■ DATA EXTRACT
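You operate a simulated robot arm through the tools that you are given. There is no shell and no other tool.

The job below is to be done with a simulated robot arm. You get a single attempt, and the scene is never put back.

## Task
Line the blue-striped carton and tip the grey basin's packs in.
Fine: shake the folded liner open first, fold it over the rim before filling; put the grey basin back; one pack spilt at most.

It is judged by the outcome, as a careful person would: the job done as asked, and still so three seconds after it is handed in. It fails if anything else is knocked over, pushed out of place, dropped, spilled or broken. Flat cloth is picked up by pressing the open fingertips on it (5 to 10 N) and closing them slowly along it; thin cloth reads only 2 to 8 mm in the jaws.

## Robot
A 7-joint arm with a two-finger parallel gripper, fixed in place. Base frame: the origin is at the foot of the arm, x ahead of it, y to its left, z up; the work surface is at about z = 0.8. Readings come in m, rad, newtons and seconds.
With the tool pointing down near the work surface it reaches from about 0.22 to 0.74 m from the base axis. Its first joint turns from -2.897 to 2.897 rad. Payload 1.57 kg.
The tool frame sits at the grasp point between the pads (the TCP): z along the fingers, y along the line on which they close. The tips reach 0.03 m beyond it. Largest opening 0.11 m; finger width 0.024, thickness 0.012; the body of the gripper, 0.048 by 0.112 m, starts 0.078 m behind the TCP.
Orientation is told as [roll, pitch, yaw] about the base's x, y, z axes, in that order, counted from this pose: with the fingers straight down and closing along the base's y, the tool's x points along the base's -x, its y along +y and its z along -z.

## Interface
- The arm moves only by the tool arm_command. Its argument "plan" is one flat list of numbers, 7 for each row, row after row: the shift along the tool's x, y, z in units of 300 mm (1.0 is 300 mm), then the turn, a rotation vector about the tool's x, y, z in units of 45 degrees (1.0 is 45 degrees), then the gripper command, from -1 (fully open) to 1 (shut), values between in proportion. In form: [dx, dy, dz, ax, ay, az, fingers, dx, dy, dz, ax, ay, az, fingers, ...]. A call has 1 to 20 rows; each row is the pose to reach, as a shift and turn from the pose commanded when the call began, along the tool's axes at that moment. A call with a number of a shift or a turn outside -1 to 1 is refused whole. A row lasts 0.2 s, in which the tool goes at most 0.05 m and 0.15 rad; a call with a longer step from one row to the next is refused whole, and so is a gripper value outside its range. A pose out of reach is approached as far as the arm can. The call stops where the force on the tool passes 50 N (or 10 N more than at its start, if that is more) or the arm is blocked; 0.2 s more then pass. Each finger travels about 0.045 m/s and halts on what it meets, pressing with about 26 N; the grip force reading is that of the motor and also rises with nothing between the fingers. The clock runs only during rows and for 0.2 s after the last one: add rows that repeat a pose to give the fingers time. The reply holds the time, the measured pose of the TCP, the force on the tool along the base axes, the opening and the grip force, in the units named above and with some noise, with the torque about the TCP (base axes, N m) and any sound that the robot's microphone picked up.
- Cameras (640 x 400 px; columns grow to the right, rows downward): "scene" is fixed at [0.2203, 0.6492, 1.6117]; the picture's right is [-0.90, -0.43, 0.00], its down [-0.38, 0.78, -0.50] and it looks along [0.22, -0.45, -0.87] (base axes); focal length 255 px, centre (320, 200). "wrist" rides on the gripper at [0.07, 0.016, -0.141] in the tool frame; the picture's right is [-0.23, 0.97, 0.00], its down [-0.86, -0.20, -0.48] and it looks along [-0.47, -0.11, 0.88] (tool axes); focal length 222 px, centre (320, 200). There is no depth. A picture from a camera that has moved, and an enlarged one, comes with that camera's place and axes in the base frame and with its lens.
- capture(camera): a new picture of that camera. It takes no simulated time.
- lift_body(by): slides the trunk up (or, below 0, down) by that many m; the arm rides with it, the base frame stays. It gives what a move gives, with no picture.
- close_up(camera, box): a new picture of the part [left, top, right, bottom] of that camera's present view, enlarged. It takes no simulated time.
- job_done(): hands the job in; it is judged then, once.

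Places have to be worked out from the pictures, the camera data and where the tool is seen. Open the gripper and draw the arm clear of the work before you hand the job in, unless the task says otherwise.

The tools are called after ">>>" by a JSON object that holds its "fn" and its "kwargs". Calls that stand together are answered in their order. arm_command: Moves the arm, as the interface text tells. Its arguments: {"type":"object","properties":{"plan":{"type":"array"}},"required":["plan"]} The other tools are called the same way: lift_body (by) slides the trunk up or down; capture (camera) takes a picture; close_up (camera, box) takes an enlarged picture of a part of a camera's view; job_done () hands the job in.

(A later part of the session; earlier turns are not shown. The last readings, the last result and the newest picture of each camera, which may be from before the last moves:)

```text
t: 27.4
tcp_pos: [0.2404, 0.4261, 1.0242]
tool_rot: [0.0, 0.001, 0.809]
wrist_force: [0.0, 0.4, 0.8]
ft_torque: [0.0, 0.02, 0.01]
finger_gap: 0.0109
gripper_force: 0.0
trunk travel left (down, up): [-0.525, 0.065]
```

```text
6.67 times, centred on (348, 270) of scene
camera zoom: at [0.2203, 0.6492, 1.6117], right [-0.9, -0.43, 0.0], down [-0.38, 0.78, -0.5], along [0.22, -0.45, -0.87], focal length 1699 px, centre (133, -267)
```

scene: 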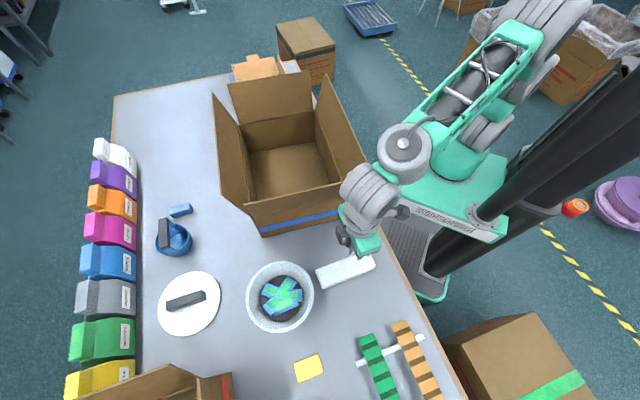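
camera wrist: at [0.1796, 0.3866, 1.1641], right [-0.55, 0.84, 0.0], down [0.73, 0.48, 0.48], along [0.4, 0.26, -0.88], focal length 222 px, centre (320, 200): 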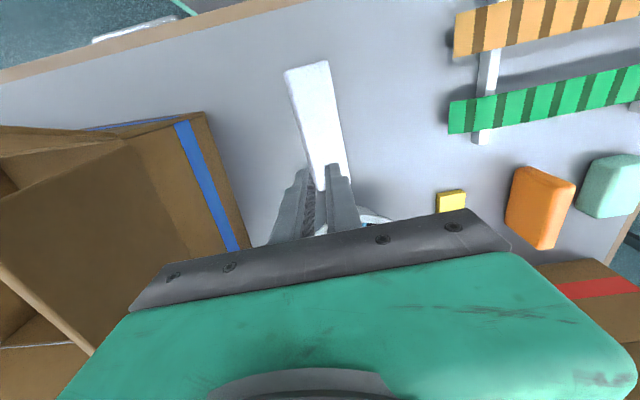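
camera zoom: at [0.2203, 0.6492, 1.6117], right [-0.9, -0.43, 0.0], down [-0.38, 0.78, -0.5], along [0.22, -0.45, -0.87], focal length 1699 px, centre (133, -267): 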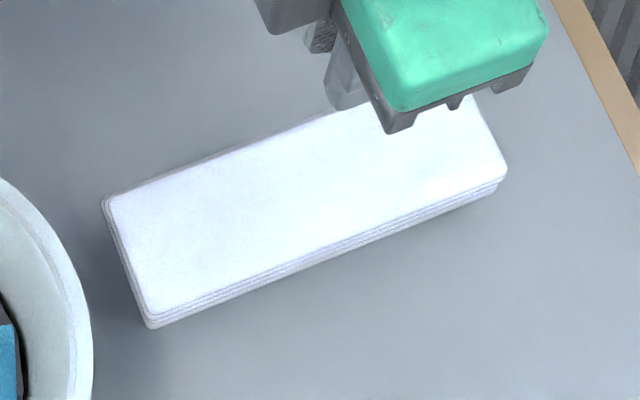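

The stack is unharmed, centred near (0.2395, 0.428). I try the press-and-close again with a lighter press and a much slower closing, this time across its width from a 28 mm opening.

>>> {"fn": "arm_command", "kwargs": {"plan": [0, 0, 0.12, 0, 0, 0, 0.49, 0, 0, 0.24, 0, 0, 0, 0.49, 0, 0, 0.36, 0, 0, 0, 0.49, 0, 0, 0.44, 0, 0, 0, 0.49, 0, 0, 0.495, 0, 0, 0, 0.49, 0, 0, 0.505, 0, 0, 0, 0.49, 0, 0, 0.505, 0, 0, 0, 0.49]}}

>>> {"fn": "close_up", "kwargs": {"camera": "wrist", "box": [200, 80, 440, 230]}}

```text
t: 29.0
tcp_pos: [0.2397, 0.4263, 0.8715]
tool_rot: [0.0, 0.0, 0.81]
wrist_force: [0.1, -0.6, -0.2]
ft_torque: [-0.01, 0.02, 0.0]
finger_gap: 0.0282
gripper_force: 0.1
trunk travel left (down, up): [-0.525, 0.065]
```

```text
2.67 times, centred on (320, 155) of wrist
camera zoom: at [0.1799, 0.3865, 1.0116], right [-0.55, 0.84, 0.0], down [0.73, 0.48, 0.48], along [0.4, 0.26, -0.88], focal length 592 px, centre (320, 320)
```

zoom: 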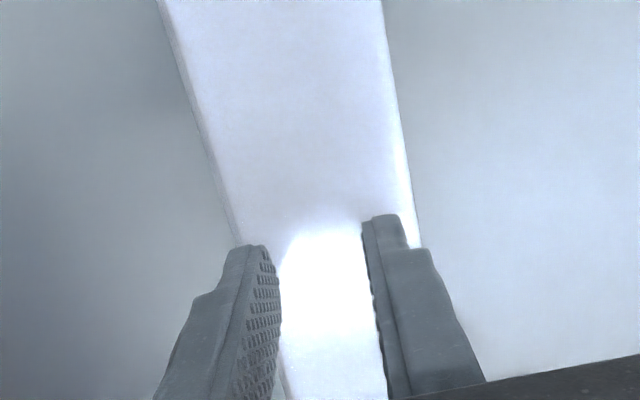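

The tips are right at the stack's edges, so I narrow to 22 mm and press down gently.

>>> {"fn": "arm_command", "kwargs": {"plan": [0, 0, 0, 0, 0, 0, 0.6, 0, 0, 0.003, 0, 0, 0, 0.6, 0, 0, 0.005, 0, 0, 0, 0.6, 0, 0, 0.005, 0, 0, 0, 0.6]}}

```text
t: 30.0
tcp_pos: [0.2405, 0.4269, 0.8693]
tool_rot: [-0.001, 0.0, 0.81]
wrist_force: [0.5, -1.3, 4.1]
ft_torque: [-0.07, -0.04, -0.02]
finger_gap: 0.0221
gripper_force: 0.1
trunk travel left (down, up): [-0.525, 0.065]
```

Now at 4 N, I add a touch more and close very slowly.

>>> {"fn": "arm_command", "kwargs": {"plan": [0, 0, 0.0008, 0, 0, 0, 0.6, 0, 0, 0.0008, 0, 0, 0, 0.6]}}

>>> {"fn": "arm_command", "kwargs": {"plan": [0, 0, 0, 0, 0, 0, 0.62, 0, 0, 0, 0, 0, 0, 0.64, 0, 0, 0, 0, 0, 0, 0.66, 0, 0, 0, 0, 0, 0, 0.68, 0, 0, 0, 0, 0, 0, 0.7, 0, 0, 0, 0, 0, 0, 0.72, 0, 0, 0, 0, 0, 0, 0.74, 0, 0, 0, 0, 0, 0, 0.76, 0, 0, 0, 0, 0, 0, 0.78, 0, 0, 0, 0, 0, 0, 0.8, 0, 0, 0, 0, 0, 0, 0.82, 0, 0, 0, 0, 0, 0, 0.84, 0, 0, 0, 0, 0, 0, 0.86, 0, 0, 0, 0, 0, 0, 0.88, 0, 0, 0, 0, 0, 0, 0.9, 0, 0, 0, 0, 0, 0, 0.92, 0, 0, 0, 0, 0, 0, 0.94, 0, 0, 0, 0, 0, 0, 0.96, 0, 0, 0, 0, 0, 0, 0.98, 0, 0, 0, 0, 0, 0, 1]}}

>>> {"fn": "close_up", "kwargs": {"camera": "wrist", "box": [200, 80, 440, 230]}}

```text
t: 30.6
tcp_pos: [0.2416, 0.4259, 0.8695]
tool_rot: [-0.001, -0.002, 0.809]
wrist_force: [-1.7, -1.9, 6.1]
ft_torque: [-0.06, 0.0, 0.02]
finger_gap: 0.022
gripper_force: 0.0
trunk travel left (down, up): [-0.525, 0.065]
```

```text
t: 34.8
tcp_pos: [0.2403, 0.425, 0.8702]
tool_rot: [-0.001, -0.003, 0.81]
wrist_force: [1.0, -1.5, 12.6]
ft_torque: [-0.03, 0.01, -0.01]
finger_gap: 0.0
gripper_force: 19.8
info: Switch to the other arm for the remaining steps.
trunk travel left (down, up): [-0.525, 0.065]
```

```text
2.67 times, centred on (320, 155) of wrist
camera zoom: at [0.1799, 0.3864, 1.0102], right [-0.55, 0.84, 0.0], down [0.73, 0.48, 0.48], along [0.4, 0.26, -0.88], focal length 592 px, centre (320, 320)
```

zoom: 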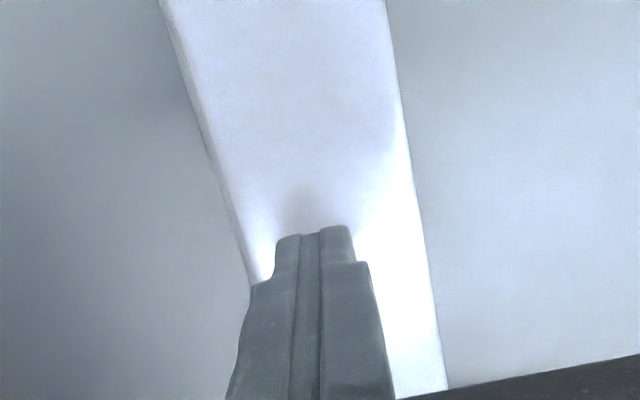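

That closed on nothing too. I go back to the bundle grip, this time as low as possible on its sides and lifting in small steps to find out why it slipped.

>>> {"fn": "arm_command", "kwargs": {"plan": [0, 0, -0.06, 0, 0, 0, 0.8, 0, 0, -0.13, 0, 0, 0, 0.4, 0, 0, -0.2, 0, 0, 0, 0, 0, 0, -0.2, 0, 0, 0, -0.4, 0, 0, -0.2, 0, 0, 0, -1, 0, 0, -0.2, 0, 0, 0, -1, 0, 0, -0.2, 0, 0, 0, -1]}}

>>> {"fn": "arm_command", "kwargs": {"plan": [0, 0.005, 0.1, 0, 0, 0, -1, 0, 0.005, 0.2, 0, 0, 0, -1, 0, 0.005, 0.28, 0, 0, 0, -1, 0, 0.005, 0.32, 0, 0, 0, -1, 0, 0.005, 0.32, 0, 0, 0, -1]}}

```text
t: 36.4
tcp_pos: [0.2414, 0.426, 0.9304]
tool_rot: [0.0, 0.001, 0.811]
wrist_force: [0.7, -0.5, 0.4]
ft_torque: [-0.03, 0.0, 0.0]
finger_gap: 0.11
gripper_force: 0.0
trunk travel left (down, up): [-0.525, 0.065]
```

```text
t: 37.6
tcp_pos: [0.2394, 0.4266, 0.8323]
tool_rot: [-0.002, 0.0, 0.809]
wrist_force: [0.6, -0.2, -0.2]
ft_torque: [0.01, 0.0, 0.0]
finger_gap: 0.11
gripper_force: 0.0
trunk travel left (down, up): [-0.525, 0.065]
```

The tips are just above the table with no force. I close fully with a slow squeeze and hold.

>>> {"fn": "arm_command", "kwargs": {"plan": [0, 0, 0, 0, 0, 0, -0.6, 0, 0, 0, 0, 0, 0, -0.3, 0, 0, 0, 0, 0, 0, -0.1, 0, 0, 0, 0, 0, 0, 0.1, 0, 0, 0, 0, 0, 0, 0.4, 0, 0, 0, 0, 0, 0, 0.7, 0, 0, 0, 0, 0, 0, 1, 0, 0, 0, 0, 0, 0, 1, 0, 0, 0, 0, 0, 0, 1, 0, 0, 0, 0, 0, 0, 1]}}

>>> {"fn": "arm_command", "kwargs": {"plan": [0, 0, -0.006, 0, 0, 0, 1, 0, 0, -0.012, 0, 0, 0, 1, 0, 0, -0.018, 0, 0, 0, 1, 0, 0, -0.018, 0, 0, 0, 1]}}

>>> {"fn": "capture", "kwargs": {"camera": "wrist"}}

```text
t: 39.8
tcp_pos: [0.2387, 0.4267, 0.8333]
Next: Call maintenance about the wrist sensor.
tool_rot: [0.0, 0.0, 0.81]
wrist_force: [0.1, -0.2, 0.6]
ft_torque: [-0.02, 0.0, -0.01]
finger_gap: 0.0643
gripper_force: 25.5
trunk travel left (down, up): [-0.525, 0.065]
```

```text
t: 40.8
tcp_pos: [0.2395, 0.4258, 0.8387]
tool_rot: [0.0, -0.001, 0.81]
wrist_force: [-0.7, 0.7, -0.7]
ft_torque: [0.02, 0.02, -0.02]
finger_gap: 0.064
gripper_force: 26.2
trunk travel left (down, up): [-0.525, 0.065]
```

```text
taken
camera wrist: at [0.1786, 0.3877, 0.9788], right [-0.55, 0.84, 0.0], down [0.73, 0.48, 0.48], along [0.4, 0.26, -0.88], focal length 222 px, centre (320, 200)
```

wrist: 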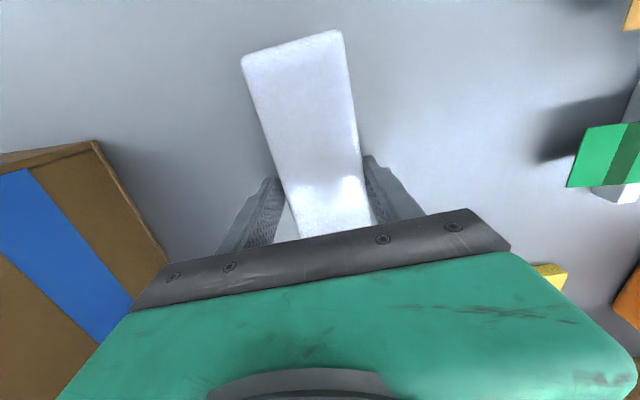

■ PROBLEM DESCRIPTION
Exactly as they stand, set down the lines from the top of the data through the line with "## Interface".

■ COMPLETED TASK
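You operate a simulated robot arm through the tools that you are given. There is no shell and no other tool.

The job below is to be done with a simulated robot arm. You get a single attempt, and the scene is never put back.

## Task
Line the blue-striped carton and tip the grey basin's packs in.
Fine: shake the folded liner open first, fold it over the rim before filling; put the grey basin back; one pack spilt at most.

It is judged by the outcome, as a careful person would: the job done as asked, and still so three seconds after it is handed in. It fails if anything else is knocked over, pushed out of place, dropped, spilled or broken. Flat cloth is picked up by pressing the open fingertips on it (5 to 10 N) and closing them slowly along it; thin cloth reads only 2 to 8 mm in the jaws.

## Robot
A 7-joint arm with a two-finger parallel gripper, fixed in place. Base frame: the origin is at the foot of the arm, x ahead of it, y to its left, z up; the work surface is at about z = 0.8. Readings come in m, rad, newtons and seconds.
With the tool pointing down near the work surface it reaches from about 0.22 to 0.74 m from the base axis. Its first joint turns from -2.897 to 2.897 rad. Payload 1.57 kg.
The tool frame sits at the grasp point between the pads (the TCP): z along the fingers, y along the line on which they close. The tips reach 0.03 m beyond it. Largest opening 0.11 m; finger width 0.024, thickness 0.012; the body of the gripper, 0.048 by 0.112 m, starts 0.078 m behind the TCP.
Orientation is told as [roll, pitch, yaw] about the base's x, y, z axes, in that order, counted from this pose: with the fingers straight down and closing along the base's y, the tool's x points along the base's -x, its y along +y and its z along -z.

## Interface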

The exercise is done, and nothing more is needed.